WHAT TO WORK ON: Provide the original wording of the source excerpt from "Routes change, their" as far as "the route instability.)".

SOURCE EXCERPT:
* Begin *
Another flash from the past... In message <9709201517.ZM5712@renard.watching.org>, "James R Grinter" writes:
freedman@netaxs.com (Avi Freedman) writes:
smd@clock.org (Sean Doran) writes:
P.S.: Curtis Villamizar had another interesting approach which involved pushing content far afield to machines with the same transport-layer (IP) addresses, relying upon closest-exit routing to connect one to the topologically-closest replication machine. Unfortunately, while this could be really
This is a problem I've been musing over lately. The best way that I can see is to return suitable DNS answers to people. This avoids the route instability problems that Sean comments on, above:
Client gets TCP session established.
Routes change, their inbound route now reaches a different system which clearly doesn't know about the connection and *boom* goes the TCP session.
Routes return to their previous situation but by this time it's too late.
(Even worse is when the client connects *during* the route instability.)
* End *
GIVEN MATERIAL:
* Begin *
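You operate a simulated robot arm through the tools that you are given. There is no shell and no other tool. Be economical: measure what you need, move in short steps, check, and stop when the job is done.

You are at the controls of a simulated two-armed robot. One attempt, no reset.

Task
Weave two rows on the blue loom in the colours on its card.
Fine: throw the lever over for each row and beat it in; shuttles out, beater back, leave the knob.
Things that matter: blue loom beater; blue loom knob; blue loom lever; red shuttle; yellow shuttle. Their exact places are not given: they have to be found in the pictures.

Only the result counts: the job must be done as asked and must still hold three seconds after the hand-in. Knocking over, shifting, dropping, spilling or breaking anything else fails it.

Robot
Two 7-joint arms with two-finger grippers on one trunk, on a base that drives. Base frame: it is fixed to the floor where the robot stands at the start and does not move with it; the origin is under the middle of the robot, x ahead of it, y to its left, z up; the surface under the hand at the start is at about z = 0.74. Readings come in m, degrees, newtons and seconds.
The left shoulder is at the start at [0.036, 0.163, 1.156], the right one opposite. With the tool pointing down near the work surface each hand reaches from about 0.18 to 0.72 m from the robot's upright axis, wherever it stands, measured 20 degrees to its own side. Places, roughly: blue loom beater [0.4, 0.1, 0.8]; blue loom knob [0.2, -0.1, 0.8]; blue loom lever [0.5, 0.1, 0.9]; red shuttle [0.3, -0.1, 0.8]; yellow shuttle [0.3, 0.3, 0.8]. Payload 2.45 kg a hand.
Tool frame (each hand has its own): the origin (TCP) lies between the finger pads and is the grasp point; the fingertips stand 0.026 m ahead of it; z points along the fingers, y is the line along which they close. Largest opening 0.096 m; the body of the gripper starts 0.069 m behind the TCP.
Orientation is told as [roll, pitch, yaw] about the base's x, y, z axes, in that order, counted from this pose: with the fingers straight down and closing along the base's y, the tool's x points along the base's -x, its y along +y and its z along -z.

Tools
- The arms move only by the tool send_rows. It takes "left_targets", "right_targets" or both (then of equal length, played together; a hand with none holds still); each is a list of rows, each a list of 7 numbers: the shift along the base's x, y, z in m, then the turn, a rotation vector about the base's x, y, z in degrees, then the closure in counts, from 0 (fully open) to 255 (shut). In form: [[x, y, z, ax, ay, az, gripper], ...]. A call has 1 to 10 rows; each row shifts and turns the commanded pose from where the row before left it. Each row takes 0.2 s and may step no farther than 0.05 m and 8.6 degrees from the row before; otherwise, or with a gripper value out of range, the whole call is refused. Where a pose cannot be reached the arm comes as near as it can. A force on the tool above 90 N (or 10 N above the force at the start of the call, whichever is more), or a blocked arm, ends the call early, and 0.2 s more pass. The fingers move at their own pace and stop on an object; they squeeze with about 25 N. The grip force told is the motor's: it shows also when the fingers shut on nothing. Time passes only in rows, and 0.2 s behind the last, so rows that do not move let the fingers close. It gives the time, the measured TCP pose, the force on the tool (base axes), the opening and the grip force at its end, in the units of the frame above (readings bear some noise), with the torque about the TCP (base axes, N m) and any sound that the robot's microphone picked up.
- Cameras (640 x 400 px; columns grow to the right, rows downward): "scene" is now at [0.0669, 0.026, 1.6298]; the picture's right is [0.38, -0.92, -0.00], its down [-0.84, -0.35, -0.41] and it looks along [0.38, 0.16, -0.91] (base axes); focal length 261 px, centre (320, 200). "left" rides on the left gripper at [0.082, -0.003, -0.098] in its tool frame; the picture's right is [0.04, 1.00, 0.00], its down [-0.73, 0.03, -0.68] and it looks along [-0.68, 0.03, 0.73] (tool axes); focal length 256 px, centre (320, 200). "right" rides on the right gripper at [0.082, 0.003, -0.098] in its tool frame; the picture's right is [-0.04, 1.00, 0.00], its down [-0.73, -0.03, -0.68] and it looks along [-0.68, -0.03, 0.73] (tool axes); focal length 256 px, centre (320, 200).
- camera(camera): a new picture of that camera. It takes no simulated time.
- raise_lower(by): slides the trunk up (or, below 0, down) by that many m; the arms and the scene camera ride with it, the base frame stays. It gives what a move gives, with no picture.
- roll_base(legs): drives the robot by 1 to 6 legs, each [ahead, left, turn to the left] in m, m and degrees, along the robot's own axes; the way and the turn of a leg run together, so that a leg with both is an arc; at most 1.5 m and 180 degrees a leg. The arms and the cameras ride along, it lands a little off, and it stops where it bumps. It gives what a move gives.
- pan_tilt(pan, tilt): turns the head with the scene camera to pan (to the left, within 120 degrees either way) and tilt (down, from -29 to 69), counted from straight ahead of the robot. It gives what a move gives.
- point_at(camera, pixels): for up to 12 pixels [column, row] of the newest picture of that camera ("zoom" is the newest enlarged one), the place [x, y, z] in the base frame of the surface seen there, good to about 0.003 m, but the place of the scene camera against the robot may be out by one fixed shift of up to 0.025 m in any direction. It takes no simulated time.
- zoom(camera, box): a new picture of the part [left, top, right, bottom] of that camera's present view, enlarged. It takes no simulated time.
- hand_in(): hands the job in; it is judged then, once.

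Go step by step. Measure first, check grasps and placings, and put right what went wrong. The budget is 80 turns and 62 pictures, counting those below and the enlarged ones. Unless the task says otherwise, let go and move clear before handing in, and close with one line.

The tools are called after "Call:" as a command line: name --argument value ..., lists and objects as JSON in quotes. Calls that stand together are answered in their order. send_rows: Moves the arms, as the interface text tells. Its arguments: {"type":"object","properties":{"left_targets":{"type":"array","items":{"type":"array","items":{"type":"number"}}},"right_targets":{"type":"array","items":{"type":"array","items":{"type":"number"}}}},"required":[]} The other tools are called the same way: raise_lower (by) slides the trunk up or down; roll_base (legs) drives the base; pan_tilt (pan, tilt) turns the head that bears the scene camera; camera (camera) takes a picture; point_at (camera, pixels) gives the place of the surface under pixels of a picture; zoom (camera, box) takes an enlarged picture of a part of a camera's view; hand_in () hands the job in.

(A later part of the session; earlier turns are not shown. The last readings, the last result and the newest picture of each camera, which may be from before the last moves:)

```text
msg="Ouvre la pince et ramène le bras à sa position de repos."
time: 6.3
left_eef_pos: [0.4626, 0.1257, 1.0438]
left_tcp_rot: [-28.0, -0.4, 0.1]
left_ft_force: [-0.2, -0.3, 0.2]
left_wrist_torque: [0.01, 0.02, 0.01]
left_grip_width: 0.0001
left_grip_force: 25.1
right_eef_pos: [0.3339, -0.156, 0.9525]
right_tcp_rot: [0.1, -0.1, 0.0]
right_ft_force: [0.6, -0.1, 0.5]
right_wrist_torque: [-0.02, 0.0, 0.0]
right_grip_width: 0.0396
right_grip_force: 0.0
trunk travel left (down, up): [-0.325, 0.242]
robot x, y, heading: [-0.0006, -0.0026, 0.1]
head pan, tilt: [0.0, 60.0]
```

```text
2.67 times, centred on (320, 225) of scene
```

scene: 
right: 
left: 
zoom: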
* End *
COMPLETE ANSWER:
Routes change, their inbound route now reaches a different system which clearly doesn't know about the connection and *boom* goes the TCP session.
Routes return to their previous situation but by this time it's too late.
(Even worse is when the client connects *during* the route instability.)